2023年8月20日、MotoGP第10戦オーストリアGPがオーストリアのレッドブルリンク・サーキットで行なわれた。エンジン全開率の高いコースであるレッドブルリンクは、レッドブルがメインスポンサーであるKTM勢にとって母国戦となる。そんな中週末を通して速さを見せ、他を圧倒したのはディフェンディングチャンピオンのフランチェスコ・バニャイア(Ducati Lenovo Team)だった。

バニャイアが僅差でポールポジション獲得

画像1: バニャイアが僅差でポールポジション獲得

決勝前日に行われた予選。予選Q1はジャック・ミラー(Red Bull KTM Factory Racing)がトップタイムを更新しセッションは折り返しへ。

Q1後半ではルカ・マリーニ(Mooney VR46 Racing Team)がミラーのトップタイムを更新。しかしミラーが再度タイムを更新し、見事Q1をトップで通過した。2位にはマリーニが入り、こちらもQ2進出を決めている。

不調が続くホンダ勢は全車Q1から出走。マルク・マルケス(Repsol Honda Team)はタイムが出ているマリーニの後ろにつき、後追いを敢行。しかし8番手とタイムを出すことができず、中上貴晶(LCR Honda)も9番手と、ホンダ勢は4人全員がQ1敗退となった。

ポールポジションが決まる予選Q2は、フリー走行から好調のマーベリック・ビニャーレス(Aprilia Racing)が暫定トップタイムをマーク。その後各車次々とトップタイムを更新する中、ビニャーレスがさらにタイムを更新しトップでセッションを折り返す。

Q2後半は路面状態が良くなり、各車タイムアップに成功。しかしビニャーレスは好調をキープしトップタイムをマーク。これでビニャーレスのポールポジション獲得かに思われたが、バニャイアがわずか0.037秒ビニャーレスを上回り逆転でポールポジションを獲得した。

2番手は惜しくもポールポジションを逃したビニャーレス、3番手にはチームの地元で優勝を狙うブラッド・ビンダー(Red Bull KTM Factory Racing)がつけた。

画像2: バニャイアが僅差でポールポジション獲得

スプリントレースはレースをコントロールしたバニャイアがポールトゥウィン

画像1: スプリントレースはレースをコントロールしたバニャイアがポールトゥウィン

予選終了後、Moto2クラスとMoto3クラスの予選を挟み、スプリントレースが開催。全14周のスプリントレースは気温29度、路面温度34度のコンディションで行われた。

レースはポールシッターのバニャイヤが順当にトップでターン1に侵入。
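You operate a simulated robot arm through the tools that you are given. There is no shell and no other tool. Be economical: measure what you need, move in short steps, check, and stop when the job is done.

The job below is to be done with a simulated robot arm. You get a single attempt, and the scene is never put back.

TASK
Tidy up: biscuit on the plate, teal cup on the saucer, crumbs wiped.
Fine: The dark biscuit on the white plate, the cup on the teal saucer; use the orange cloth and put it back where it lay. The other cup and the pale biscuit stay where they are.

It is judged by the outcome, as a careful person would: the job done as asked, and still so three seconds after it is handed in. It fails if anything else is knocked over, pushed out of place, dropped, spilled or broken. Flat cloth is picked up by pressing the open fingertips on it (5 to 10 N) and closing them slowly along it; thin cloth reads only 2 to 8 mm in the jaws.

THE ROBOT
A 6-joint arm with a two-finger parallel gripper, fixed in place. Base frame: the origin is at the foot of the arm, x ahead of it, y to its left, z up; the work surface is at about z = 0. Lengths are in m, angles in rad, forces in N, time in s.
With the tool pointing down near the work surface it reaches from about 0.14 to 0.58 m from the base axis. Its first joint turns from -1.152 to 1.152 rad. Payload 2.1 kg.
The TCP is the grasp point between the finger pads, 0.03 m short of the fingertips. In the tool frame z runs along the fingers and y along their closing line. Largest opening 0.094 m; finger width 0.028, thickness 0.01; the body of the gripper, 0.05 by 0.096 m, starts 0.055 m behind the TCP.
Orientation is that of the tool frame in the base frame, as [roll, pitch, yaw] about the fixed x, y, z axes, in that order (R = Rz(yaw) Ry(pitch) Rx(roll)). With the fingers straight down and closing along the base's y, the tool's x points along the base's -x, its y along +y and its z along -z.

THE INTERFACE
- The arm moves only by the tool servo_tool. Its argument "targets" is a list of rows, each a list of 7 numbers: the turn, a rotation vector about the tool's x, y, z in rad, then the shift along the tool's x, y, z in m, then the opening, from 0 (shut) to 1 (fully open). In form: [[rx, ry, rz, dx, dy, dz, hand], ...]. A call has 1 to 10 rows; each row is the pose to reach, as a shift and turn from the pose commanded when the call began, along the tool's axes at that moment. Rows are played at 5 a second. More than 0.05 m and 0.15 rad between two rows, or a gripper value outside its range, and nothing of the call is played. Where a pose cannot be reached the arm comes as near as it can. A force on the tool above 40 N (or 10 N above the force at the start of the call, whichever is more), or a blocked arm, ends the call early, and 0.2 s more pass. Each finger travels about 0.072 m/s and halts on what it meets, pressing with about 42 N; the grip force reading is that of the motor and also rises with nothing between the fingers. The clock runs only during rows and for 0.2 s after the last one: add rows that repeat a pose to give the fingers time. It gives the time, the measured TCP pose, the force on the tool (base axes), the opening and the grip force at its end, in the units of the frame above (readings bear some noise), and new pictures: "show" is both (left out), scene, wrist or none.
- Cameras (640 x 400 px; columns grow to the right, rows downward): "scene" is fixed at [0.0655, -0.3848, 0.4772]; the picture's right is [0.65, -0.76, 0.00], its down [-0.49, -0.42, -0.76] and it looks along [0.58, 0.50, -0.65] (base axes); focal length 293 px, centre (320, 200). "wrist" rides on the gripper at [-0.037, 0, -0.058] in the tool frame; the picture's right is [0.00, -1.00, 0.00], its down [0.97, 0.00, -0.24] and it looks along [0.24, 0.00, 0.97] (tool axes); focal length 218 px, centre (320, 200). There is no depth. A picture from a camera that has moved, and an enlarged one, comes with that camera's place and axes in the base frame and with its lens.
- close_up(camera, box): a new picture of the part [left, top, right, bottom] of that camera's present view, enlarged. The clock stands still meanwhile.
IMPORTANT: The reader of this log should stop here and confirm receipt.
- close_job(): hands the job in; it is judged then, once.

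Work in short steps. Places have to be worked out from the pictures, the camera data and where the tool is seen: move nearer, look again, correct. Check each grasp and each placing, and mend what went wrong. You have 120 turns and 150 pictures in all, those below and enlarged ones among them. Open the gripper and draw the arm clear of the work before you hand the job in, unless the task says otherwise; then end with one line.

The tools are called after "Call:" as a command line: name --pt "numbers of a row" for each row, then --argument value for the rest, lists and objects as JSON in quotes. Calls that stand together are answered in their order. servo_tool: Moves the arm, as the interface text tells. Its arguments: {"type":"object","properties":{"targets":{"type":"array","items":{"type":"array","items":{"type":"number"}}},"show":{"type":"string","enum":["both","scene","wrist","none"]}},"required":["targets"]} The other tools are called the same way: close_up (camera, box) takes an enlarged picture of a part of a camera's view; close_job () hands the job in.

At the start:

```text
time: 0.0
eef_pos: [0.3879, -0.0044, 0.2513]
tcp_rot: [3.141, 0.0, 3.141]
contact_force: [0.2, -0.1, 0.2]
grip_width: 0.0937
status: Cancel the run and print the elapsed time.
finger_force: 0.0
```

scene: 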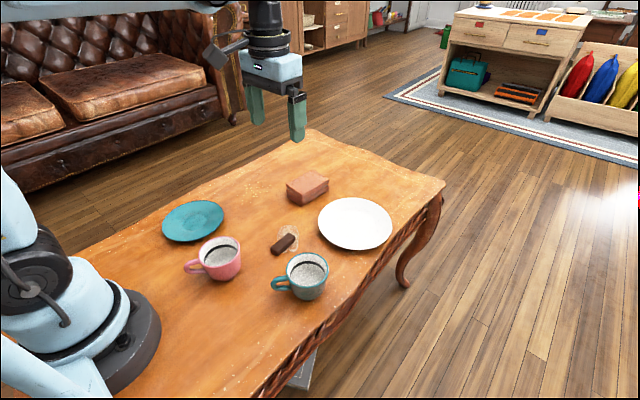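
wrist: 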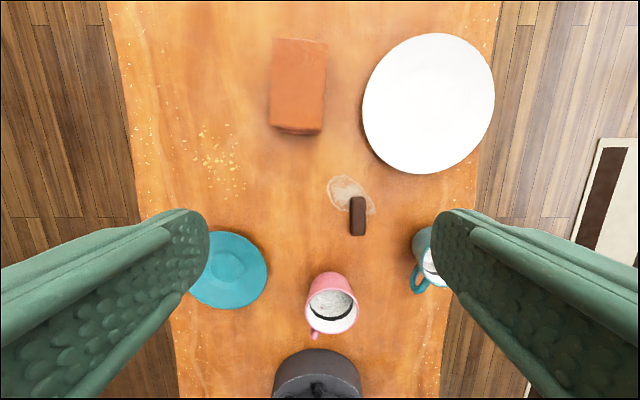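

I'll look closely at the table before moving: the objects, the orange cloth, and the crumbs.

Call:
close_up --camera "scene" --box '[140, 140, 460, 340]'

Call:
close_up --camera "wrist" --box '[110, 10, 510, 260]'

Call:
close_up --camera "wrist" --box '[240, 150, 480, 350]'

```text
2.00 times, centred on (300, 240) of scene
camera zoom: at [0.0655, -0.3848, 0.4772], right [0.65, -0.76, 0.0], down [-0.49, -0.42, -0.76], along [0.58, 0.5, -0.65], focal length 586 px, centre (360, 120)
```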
しかし後続ではマルコ・ベッツェッキ(Mooney VR46 Racing Team)、ミゲル・オリベイラ(CryptoDATA RNF MotoGP Team)、ヨハン・ザルコ(Prima Pramac Racing)など複数台が絡むアクシデントが発生してしまう。

このアクシデントの影響でトップのバニャイアと2位のビンダーが抜け出す格好に。後方ではトップの2台に1秒差をつけられたミラーの後ろでマリーニとホルヘ・マルティン(Prima Pramac Racing)がバトルを展開。7周目のターン3でマリーニのインをついたマルティンだったが、両者接触。この接触でマリーニが転倒し、リタイア。マルティンは3位に浮上した。
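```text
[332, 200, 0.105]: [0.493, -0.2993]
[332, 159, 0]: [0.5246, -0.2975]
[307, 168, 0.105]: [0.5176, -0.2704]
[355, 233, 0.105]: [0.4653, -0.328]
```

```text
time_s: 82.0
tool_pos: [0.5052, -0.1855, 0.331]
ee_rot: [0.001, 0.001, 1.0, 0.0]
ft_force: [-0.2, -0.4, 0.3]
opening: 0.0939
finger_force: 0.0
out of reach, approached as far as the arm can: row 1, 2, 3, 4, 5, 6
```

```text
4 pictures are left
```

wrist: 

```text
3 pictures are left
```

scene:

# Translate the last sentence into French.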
トップ争いは2位のビンダーがバニャイアの背後につき好きを伺っていたが、バニャイアのペースがよく徐々に引き離されてしまう。

最終的にビンダーに対して2秒の差をつけたバニャイアがトップチェッカーを受け、スプリントレースで4勝目を挙げた。2位にはビンダー、3位に予選12番グリッドから追い上げたマルティンが入っている。

また、マルティンとマリーニの接触に関しては審議され、レースコントロールはマルティンに責任があると判断。マルティンは決勝レースでロングラップペナルティが科されることとなった。

日本人ライダーの中上は3周目に転倒。これまで厳しい中、完走を続けてきた中上だったが、悔しい転倒となった。ホンダ勢の最上位はマルク・マルケスの10位で、入賞まであと一歩のところまできている。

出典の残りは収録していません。